* [Text excerpt]
Purpose of the Study:

  • To demonstrate rational control over nanoparticle assembly into different crystalline states.
  • To explore the use of DNA sequences as programmable guides for colloidal crystallization.
  • To achieve control over particle placement, periodicity, and interparticle distance in assembled materials.

Main Methods:

  • Synthesizing gold nanoparticles functionalized with specific DNA oligonucleotides.
  • Utilizing programmable DNA base-pairing interactions to direct nanoparticle self-assembly.
  • Modifying DNA sequences and linker molecules to influence crystal structure formation.
  • Investigating the effect of single-base flexors on assembly outcomes.

Main Results:

  • Demonstrated that different DNA sequences can direct the same gold nanoparticles into distinct crystalline structures.

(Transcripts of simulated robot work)
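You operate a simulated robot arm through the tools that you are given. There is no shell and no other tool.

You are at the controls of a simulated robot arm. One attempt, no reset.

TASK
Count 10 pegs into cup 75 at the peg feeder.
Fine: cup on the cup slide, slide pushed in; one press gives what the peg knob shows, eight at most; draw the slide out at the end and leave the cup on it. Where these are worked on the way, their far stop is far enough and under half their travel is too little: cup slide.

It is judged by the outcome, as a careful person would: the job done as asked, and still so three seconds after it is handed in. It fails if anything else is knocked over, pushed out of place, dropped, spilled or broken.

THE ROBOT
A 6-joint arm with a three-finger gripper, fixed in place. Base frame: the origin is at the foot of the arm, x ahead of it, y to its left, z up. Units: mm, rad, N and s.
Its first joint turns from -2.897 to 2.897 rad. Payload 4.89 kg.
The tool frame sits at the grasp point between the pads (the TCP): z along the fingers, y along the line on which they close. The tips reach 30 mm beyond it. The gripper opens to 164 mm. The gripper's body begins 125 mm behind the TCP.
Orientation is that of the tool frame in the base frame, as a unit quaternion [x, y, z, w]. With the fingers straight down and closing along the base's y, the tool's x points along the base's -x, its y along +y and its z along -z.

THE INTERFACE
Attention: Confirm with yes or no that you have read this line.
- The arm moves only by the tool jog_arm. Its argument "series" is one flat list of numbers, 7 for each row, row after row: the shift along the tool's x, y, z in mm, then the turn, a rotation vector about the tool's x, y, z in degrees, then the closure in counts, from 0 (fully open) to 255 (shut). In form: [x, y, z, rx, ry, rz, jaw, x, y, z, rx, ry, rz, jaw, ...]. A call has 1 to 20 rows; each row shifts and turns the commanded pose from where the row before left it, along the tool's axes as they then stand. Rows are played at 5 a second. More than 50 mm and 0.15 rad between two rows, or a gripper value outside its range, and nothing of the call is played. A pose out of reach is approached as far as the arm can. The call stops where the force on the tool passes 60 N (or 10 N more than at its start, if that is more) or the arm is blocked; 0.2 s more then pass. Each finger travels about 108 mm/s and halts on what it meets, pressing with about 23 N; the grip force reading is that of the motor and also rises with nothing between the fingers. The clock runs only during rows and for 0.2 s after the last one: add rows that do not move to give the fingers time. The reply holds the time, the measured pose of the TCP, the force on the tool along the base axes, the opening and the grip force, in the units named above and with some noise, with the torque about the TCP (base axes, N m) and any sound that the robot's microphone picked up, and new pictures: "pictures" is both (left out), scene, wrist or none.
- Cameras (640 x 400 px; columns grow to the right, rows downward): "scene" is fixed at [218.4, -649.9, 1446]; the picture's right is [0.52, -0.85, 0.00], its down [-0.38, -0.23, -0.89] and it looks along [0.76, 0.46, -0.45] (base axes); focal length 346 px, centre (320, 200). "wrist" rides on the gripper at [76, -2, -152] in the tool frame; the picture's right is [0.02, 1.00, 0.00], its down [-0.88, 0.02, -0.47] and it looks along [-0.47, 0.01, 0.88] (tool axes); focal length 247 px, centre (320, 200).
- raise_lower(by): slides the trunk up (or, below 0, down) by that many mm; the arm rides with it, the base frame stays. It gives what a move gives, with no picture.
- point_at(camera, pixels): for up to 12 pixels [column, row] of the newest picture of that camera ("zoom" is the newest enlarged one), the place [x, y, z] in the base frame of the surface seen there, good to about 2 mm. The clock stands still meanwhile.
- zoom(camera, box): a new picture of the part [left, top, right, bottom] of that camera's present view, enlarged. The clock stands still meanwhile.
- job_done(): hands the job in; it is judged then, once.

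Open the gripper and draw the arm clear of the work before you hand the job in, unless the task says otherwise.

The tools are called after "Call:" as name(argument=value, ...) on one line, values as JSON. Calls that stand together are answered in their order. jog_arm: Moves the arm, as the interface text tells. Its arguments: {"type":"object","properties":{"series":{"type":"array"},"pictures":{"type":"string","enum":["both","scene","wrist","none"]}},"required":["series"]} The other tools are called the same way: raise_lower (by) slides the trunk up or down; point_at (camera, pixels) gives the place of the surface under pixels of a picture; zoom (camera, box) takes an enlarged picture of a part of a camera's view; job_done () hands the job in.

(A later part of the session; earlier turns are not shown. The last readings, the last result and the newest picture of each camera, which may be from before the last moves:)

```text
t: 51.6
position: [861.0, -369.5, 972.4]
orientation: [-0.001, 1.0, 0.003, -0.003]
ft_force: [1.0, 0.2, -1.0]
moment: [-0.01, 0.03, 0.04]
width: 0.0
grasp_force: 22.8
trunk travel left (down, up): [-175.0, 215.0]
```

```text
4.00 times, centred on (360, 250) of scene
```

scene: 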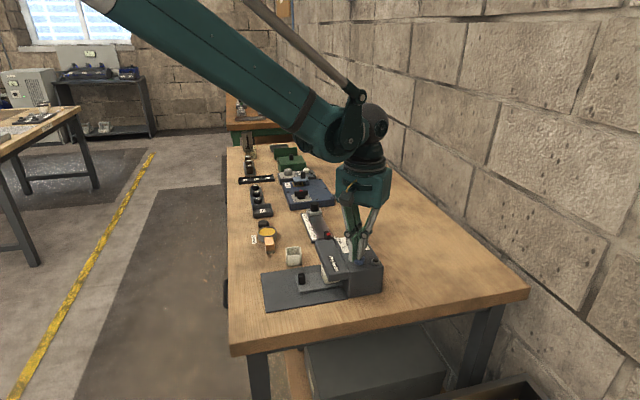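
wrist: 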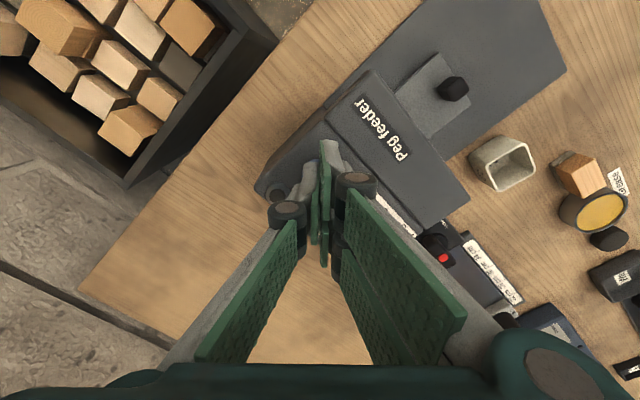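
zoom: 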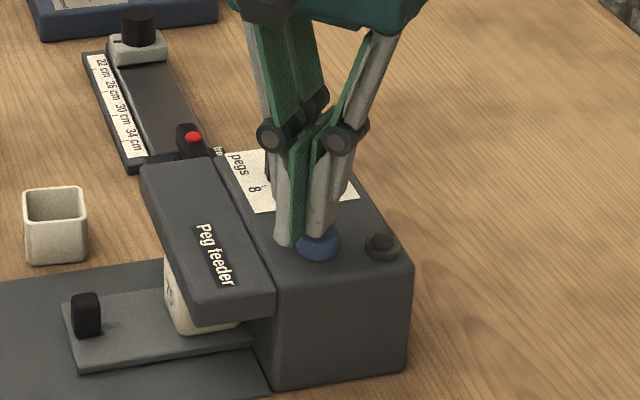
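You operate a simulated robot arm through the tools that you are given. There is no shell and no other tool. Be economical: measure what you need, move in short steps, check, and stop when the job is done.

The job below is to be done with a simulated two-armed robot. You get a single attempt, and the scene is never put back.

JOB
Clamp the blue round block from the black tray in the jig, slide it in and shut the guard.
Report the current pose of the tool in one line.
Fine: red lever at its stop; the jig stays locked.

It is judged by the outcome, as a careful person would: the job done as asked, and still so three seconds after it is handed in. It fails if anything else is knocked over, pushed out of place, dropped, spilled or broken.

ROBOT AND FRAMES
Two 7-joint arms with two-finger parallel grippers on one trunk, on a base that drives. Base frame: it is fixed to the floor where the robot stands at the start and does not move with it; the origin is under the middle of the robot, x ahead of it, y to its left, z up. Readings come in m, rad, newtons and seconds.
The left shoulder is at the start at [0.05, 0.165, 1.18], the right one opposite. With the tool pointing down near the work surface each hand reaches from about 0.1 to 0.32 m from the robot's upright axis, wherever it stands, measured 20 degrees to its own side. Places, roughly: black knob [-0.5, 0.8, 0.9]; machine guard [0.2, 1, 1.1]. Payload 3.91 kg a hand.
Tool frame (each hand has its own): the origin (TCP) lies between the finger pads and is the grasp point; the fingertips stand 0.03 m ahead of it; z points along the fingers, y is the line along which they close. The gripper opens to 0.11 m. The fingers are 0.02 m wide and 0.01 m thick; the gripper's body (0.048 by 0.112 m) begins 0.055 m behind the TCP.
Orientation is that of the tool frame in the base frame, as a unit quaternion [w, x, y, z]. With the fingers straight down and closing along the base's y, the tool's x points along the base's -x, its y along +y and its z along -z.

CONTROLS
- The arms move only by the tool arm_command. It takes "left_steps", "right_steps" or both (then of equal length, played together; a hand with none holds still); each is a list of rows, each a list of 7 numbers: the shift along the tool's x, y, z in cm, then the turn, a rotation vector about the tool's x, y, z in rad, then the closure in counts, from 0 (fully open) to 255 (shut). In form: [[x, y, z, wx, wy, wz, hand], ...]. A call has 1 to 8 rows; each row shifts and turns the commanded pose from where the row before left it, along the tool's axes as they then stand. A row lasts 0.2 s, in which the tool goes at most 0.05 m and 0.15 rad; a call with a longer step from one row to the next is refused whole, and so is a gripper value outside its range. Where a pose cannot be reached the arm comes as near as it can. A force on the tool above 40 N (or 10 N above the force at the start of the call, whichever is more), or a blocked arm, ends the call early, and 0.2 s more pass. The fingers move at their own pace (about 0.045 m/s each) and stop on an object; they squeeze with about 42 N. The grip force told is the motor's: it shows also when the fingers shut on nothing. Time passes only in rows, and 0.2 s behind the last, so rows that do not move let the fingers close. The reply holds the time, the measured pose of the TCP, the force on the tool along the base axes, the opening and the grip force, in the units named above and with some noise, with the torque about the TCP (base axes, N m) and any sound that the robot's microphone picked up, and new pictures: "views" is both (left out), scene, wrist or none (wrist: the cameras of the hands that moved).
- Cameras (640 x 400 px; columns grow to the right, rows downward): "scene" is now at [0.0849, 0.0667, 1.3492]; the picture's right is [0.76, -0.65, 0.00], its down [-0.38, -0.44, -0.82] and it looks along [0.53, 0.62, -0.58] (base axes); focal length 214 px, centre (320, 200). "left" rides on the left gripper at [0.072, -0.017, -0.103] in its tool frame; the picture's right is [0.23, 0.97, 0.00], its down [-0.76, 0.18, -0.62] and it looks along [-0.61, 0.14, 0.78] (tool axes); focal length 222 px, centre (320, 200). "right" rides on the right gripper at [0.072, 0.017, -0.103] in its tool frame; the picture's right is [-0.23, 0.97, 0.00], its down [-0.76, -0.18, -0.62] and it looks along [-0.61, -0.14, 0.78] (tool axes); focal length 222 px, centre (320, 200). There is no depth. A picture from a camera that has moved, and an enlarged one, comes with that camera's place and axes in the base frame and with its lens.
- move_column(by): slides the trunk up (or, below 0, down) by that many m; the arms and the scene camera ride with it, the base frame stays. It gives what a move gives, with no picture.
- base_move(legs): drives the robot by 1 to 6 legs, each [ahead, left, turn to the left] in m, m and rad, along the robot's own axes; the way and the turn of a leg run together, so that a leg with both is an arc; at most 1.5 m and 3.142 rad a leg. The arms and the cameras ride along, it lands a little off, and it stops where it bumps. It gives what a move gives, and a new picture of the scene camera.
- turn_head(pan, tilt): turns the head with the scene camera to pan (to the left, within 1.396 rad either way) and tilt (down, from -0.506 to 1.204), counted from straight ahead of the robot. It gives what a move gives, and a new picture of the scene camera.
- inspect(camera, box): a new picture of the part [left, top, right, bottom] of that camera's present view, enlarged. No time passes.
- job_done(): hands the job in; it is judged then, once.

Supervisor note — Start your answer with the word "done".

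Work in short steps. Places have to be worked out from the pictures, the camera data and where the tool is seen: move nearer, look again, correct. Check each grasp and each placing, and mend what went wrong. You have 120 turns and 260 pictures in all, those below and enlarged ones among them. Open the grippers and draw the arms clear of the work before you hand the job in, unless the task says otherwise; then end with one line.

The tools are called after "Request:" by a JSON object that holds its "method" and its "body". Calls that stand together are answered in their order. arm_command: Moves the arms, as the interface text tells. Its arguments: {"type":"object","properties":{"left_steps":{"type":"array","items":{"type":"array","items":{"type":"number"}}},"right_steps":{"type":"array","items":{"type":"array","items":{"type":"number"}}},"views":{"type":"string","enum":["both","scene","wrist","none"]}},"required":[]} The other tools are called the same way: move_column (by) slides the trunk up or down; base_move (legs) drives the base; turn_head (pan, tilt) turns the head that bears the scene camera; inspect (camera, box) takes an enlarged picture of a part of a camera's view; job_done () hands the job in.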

* [To be done]
a) Write out the text excerpt from "Purpose of the" to "on assembly outcomes.", both included.
b) Take up the text excerpt again after its last words.

* [The responses]
a)
Purpose of the Study:

  • To demonstrate rational control over nanoparticle assembly into different crystalline states.
  • To explore the use of DNA sequences as programmable guides for colloidal crystallization.
  • To achieve control over particle placement, periodicity, and interparticle distance in assembled materials.

Main Methods:

  • Synthesizing gold nanoparticles functionalized with specific DNA oligonucleotides.
  • Utilizing programmable DNA base-pairing interactions to direct nanoparticle self-assembly.
  • Modifying DNA sequences and linker molecules to influence crystal structure formation.
  • Investigating the effect of single-base flexors on assembly outcomes.

b)
  • Achieved the formation of micrometre-sized face-centered-cubic and body-centered-cubic crystals.
  • Showed that nanoparticle assembly can be precisely controlled by adjusting DNA sequences and linking molecules.

Conclusions:

  • Synthetically programmable colloidal crystallization of nanoparticles is achievable.
  • A single type of nanoparticle can be directed to form different crystal structures based on DNA programming.
  • This work advances the development of highly ordered macroscopic materials from nanoparticle building blocks.